Document passage ::
È vero o non è vero ciò che dice il Ministro? Se è vero, questa è la strada da seguire e quindi non può essere quella dell'utilizzare i commissari che garantiscono il sistema bancario italiano o internazionale affinché partecipino al project financing. Credo che, sul territorio italiano, Pag. 33ci siano buoni esempi, anche se hanno parecchia criticità; ricordo solo quello che sta succedendo in Lombardia; ci sono infrastrutture dove lo Stato non ci mette un euro che sono di alcuni miliardi di euro di consistenza e si stanno affrontando nella normalità, con gli espropri, con l'occupazione, con i dibattiti e le discussioni anche molto forti sui territori perché credo che la Lombardia, la zona di Milano e di Brescia, sia, dal punto di vista antropico, abbastanza carica, e quindi le risposte, nella normalità si possono dare. Dopodiché, per rispondere alle esigenze di queste grandi infrastrutture, invito il Governo, qualora ciò si renderà necessario, a venire qui, ancora, in quest'Aula, a dire: ho bisogno lì di questo strumento straordinario e chiedo a voi, come Parlamento, l'autorizzazione. Non può essere un qualcosa di generale.

Available data ::
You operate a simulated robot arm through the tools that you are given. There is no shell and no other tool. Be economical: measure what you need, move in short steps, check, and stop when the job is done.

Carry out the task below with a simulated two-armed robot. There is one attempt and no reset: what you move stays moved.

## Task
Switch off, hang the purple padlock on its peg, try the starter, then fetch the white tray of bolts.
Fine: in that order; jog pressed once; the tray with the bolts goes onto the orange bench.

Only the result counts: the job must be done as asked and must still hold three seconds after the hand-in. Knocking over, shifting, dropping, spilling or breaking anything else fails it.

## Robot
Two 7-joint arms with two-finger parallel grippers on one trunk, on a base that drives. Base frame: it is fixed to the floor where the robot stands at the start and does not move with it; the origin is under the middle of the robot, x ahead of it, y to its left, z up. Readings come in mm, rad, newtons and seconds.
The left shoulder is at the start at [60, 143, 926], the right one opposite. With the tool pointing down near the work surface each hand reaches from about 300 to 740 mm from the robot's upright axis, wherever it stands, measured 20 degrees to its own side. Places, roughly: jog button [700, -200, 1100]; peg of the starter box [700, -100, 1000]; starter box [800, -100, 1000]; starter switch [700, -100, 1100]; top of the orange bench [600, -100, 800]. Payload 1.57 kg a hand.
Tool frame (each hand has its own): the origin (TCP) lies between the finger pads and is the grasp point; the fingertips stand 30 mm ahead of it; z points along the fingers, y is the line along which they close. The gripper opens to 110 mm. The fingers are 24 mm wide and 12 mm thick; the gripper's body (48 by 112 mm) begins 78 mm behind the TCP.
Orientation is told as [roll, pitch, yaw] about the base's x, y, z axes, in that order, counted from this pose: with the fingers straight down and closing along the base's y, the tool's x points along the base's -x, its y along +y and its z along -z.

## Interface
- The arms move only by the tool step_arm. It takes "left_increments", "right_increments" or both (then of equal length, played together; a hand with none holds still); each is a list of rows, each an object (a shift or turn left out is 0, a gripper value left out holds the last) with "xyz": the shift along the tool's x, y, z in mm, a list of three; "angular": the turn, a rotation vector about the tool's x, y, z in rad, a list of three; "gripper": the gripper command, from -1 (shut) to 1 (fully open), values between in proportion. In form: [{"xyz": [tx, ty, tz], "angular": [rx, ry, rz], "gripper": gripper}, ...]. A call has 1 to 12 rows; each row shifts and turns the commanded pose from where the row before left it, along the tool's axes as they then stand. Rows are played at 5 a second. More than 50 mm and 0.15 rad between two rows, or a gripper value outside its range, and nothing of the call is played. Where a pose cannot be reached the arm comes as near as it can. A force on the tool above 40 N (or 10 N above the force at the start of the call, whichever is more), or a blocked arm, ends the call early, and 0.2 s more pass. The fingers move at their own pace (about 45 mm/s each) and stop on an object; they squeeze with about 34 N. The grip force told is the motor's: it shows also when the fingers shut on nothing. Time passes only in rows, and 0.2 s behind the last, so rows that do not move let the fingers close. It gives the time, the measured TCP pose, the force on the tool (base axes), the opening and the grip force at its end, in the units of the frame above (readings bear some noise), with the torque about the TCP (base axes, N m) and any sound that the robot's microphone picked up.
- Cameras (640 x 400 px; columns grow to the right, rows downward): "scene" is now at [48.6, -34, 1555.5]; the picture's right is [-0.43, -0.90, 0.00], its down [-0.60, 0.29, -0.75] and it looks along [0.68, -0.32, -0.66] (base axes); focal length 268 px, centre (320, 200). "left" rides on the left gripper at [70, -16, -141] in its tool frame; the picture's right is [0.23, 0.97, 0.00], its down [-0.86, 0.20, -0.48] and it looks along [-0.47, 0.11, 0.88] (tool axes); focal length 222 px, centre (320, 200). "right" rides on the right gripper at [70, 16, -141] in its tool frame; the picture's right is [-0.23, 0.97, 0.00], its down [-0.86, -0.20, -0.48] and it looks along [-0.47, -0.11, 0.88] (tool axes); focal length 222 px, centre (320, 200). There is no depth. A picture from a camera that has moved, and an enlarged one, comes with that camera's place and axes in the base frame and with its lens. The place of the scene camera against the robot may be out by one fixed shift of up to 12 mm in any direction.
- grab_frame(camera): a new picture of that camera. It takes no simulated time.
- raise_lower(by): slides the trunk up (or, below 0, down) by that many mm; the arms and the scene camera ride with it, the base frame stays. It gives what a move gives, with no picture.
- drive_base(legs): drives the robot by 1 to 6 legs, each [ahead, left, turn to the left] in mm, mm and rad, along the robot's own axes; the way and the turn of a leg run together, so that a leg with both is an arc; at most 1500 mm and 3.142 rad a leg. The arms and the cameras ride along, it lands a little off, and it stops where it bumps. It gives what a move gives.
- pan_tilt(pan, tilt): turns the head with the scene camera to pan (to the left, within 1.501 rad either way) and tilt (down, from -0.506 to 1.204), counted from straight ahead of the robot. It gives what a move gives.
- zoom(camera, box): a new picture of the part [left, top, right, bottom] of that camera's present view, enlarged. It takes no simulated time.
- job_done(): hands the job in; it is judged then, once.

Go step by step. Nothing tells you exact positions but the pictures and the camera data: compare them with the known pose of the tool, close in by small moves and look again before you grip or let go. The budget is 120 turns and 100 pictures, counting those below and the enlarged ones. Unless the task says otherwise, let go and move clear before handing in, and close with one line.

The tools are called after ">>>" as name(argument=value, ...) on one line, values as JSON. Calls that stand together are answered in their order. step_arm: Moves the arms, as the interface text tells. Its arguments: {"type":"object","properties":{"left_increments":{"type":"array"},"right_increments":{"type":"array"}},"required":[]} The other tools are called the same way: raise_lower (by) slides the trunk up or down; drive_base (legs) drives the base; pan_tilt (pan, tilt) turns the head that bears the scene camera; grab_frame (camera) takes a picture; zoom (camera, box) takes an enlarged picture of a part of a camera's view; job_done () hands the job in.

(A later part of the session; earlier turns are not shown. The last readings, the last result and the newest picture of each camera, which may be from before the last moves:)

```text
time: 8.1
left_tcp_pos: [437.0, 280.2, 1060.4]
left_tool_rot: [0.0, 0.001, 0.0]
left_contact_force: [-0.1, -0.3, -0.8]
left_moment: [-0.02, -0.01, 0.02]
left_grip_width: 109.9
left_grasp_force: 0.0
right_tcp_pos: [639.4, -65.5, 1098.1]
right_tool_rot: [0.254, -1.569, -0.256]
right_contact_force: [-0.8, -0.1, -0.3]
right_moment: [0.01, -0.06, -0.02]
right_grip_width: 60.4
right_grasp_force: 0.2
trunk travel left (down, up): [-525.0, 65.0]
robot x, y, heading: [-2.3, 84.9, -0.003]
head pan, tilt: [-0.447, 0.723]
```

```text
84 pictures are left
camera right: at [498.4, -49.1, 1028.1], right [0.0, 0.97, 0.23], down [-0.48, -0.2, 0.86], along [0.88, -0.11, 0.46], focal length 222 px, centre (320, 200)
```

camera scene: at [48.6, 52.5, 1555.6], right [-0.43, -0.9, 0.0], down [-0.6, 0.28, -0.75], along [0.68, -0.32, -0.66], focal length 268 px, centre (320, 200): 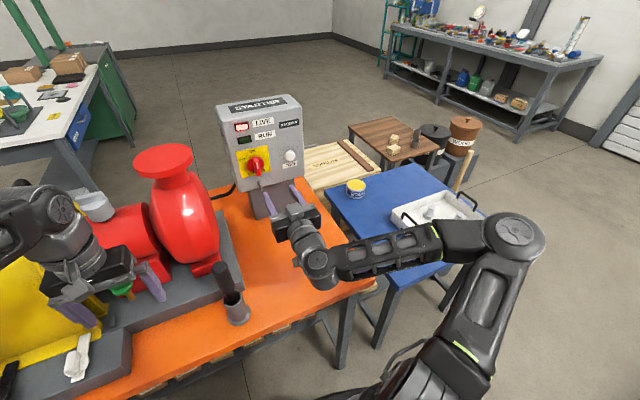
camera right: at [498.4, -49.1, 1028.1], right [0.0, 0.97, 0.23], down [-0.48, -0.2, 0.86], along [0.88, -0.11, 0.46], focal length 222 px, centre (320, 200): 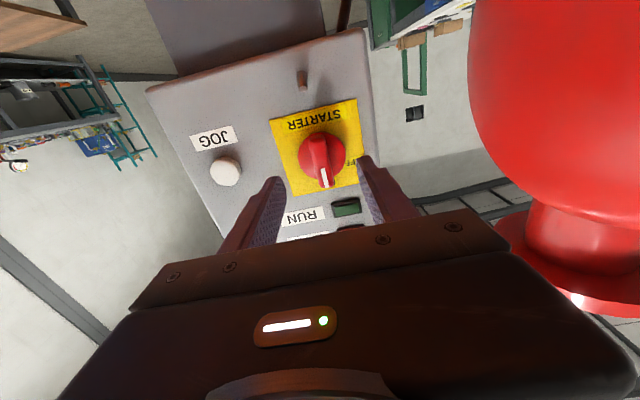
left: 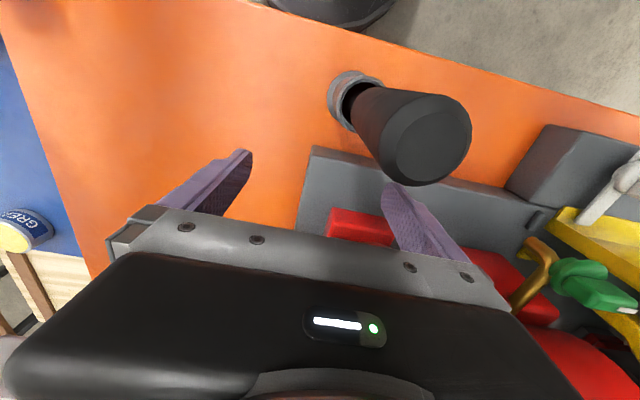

Your objective :: I need the document passage again, verbatim and complete.

Exercise response ::
È vero o non è vero ciò che dice il Ministro? Se è vero, questa è la strada da seguire e quindi non può essere quella dell'utilizzare i commissari che garantiscono il sistema bancario italiano o internazionale affinché partecipino al project financing. Credo che, sul territorio italiano, Pag. 33ci siano buoni esempi, anche se hanno parecchia criticità; ricordo solo quello che sta succedendo in Lombardia; ci sono infrastrutture dove lo Stato non ci mette un euro che sono di alcuni miliardi di euro di consistenza e si stanno affrontando nella normalità, con gli espropri, con l'occupazione, con i dibattiti e le discussioni anche molto forti sui territori perché credo che la Lombardia, la zona di Milano e di Brescia, sia, dal punto di vista antropico, abbastanza carica, e quindi le risposte, nella normalità si possono dare. Dopodiché, per rispondere alle esigenze di queste grandi infrastrutture, invito il Governo, qualora ciò si renderà necessario, a venire qui, ancora, in quest'Aula, a dire: ho bisogno lì di questo strumento straordinario e chiedo a voi, come Parlamento, l'autorizzazione. Non può essere un qualcosa di generale.